Begin Information provided

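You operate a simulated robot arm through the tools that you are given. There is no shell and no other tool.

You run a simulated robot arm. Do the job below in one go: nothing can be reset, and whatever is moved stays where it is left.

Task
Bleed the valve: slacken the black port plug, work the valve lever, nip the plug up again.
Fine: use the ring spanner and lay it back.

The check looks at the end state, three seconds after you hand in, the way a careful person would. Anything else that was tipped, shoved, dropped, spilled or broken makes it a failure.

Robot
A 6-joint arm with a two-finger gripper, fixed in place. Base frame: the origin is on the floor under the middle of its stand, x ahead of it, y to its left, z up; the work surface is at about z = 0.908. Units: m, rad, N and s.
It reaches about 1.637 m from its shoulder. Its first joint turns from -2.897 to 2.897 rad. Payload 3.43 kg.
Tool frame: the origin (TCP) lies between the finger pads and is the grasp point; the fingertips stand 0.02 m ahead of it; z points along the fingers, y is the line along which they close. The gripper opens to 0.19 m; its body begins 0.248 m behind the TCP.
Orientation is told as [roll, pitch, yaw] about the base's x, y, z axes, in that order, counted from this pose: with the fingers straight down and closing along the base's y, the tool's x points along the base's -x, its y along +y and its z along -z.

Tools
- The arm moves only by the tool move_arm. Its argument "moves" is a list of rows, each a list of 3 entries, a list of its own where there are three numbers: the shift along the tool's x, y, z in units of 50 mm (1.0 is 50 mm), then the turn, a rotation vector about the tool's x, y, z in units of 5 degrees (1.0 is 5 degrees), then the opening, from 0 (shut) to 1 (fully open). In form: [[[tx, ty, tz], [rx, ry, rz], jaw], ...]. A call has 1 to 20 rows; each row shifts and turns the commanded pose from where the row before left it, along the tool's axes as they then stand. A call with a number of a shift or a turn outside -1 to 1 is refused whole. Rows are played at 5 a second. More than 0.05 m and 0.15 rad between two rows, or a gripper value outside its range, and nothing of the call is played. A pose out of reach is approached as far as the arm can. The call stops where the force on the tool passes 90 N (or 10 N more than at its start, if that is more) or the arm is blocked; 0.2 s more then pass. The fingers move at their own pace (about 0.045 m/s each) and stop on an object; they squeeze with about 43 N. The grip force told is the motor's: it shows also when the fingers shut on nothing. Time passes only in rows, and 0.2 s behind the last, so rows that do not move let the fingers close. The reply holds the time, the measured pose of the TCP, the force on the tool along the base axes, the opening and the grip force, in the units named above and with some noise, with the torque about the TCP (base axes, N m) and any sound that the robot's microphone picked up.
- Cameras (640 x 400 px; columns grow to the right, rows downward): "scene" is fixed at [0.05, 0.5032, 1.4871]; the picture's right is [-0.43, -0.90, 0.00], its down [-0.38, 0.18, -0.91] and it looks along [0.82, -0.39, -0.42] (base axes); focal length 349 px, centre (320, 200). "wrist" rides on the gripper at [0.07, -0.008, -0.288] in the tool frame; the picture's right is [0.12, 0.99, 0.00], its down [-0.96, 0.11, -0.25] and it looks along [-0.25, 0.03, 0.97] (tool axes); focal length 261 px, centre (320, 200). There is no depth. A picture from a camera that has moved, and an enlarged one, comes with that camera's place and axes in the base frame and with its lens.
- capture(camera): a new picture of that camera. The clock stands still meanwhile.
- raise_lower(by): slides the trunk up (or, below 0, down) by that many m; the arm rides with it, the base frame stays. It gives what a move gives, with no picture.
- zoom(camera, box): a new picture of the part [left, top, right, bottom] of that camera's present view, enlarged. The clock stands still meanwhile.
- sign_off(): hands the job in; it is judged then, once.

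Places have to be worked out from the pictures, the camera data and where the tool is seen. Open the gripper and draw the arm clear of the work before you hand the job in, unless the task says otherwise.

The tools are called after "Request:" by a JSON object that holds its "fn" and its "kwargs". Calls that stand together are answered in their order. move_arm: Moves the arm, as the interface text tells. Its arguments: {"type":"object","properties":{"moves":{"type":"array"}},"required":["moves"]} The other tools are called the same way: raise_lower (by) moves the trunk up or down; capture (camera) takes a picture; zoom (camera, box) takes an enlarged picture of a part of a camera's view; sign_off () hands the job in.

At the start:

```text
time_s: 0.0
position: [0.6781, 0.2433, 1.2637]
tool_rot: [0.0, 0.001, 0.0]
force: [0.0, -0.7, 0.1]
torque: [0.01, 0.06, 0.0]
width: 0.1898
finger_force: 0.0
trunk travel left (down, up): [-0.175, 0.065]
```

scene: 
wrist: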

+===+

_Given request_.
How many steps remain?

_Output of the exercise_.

End Information provided

_Given request_.
Return a word-for-word copy of the lines from the beginning of the listing to the line holding "It reaches about", both kept. The answer is a JSON array that holds each line as a string and skips blank lines.

_Output of the exercise_.
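[
  "You operate a simulated robot arm through the tools that you are given. There is no shell and no other tool.",
  "You run a simulated robot arm. Do the job below in one go: nothing can be reset, and whatever is moved stays where it is left.",
  "Task",
  "Bleed the valve: slacken the black port plug, work the valve lever, nip the plug up again.",
  "Fine: use the ring spanner and lay it back.",
  "The check looks at the end state, three seconds after you hand in, the way a careful person would. Anything else that was tipped, shoved, dropped, spilled or broken makes it a failure.",
  "Robot",
  "A 6-joint arm with a two-finger gripper, fixed in place. Base frame: the origin is on the floor under the middle of its stand, x ahead of it, y to its left, z up; the work surface is at about z = 0.908. Units: m, rad, N and s.",
  "It reaches about 1.637 m from its shoulder. Its first joint turns from -2.897 to 2.897 rad. Payload 3.43 kg."
]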